Data block:
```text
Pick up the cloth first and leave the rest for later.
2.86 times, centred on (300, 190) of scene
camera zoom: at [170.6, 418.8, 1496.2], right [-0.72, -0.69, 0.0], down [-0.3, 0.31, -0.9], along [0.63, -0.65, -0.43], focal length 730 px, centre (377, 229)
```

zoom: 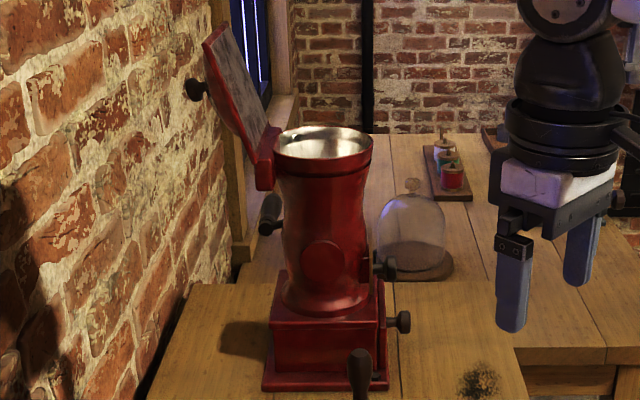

Stated exercise:
Without the pictures, print the whole listing exactly as given.

Worked answer:
```text
Pick up the cloth first and leave the rest for later.
2.86 times, centred on (300, 190) of scene
camera zoom: at [170.6, 418.8, 1496.2], right [-0.72, -0.69, 0.0], down [-0.3, 0.31, -0.9], along [0.63, -0.65, -0.43], focal length 730 px, centre (377, 229)
```

zoom: 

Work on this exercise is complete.